Morrison is headed to Glasgow next week, and so far can’t even commit to a net zero by 2050 target, the bare minimum to save face with allies like the United Kingdom and United States, because his own joint party room won’t agree. Any deal he reaches will likely come with billions in concessions to the Nationals and could include major subsidies to fossil fuel exports which go against the spirit of emissions reduction.

Even before a deal is reached, Bandt says the damage has been done by the decision, essentially made for Morrison by Nationals Leader Barnaby Joyce, not to improve on Australia’s 2030 emissions target. The capture of Parliament by the fossil fuel sector, whose influence is particularly strong among the Nats, has disfigured Australia’s debate on climate.

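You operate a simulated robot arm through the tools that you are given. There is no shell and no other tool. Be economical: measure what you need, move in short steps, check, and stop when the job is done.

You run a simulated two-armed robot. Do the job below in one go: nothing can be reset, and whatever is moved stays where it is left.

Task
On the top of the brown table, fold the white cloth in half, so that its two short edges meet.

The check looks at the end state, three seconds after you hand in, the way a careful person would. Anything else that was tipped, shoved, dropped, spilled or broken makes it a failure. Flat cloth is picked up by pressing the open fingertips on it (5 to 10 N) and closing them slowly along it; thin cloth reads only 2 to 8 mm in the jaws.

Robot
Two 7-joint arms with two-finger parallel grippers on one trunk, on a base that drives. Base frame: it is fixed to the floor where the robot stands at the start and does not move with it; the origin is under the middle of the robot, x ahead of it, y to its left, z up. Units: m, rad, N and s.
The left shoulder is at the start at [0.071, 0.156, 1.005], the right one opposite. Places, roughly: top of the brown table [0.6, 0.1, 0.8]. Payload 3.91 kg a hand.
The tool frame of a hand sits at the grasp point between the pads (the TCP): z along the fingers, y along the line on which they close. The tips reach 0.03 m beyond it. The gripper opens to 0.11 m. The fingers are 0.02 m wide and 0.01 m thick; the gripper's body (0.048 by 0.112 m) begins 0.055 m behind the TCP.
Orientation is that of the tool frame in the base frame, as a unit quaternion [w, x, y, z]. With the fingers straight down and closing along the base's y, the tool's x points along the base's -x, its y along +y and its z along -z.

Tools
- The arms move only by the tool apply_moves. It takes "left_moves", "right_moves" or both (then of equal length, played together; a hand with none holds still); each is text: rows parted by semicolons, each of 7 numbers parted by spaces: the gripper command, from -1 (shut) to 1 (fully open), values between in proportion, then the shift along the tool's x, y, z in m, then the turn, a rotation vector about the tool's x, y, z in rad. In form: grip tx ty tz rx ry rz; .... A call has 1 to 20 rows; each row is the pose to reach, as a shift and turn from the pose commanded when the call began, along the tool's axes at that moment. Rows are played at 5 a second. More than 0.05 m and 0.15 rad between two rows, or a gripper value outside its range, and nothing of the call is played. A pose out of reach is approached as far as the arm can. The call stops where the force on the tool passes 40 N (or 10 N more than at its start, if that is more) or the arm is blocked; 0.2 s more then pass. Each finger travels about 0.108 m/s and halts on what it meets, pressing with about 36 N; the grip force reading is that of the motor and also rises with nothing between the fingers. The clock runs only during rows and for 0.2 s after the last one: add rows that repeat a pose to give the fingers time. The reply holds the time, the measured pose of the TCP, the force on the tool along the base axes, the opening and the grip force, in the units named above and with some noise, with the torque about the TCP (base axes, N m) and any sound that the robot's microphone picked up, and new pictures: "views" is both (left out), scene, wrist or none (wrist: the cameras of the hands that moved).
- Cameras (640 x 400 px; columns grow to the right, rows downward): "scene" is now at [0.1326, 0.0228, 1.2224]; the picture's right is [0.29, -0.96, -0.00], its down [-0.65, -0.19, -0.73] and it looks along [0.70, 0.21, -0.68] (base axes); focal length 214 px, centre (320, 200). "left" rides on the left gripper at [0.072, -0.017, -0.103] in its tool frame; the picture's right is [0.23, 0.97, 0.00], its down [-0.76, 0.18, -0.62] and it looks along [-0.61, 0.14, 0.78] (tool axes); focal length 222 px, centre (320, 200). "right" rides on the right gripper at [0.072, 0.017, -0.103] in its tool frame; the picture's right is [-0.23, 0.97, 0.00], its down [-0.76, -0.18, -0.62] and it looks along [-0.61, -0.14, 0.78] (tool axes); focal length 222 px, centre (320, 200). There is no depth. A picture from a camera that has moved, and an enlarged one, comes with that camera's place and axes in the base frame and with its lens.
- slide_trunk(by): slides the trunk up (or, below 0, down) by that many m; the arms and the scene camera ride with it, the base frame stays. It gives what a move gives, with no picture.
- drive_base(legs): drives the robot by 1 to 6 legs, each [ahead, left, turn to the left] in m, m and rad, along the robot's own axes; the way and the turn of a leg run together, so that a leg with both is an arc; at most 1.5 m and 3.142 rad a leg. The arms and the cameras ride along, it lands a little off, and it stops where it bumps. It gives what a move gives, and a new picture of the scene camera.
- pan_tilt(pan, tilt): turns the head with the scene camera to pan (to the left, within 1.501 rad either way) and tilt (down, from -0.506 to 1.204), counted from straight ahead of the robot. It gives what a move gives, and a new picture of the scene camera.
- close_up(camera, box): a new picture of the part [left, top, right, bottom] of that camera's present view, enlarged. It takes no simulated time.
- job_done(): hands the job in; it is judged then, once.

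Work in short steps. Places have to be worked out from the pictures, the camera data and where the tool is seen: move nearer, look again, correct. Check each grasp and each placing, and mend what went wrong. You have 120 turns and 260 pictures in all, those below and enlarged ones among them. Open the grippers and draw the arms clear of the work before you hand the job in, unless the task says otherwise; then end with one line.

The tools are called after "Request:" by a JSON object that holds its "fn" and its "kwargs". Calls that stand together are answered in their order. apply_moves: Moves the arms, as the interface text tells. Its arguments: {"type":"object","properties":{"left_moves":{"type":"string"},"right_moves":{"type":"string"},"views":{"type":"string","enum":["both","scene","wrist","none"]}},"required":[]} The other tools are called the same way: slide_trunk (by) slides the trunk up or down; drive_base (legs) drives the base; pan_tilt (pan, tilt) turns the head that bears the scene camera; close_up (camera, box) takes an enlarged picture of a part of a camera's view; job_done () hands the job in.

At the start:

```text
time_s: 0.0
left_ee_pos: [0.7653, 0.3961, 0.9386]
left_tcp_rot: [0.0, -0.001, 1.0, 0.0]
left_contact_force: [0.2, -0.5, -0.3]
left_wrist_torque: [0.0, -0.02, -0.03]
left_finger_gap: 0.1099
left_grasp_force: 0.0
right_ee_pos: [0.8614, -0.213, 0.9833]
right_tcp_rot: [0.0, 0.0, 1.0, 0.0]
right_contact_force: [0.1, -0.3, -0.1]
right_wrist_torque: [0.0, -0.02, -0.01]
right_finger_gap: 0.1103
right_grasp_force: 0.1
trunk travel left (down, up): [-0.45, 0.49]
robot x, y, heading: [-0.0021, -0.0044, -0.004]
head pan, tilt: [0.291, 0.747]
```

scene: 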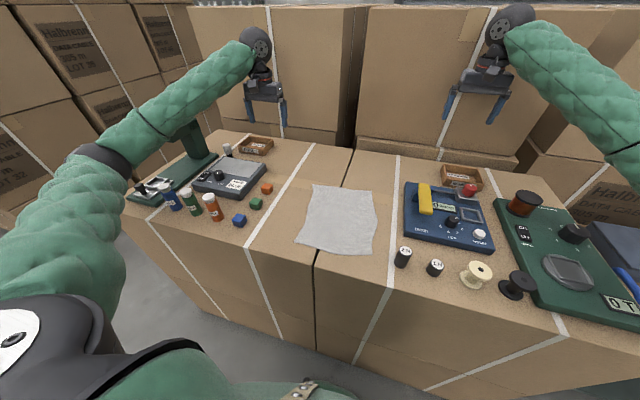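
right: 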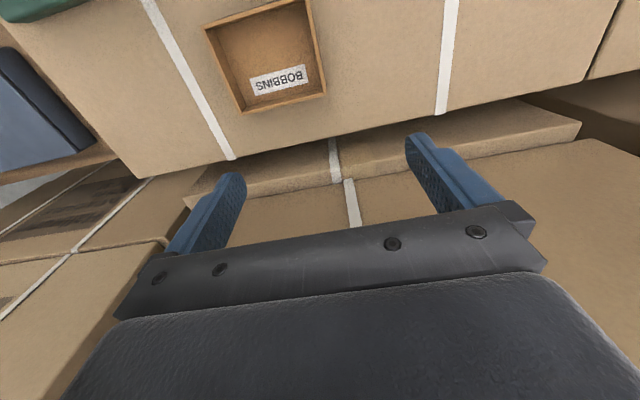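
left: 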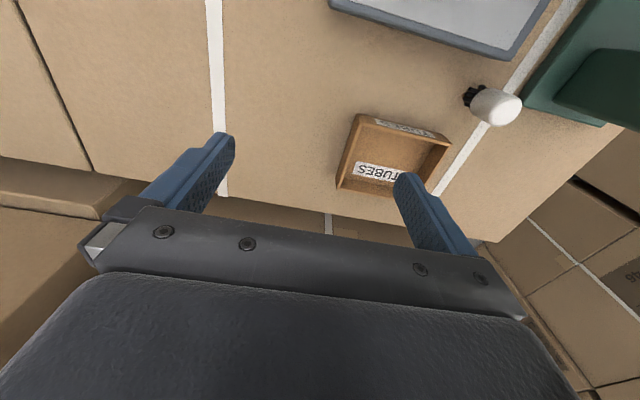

“We’ve got major parties, Liberal, Labor and National that all take coal and gas donations. Australia has effectively become a petro-state with Russia and Saudi, because politicians have been captured by the coal and gas lobbies.”

The only way Australia’s time as an international climate pariah can end is by removing the Liberals from office, Bandt says. Here, Labor and the Greens agree. And if the only way to do that is through a minority government, Albanese might have to hold his nose and reconsider his promise that Labor will only govern in its own right.

Correction: a previous version of this article said Adam Bandt won the Greens’ first lower house seat. He is the Greens’ second lower house MP.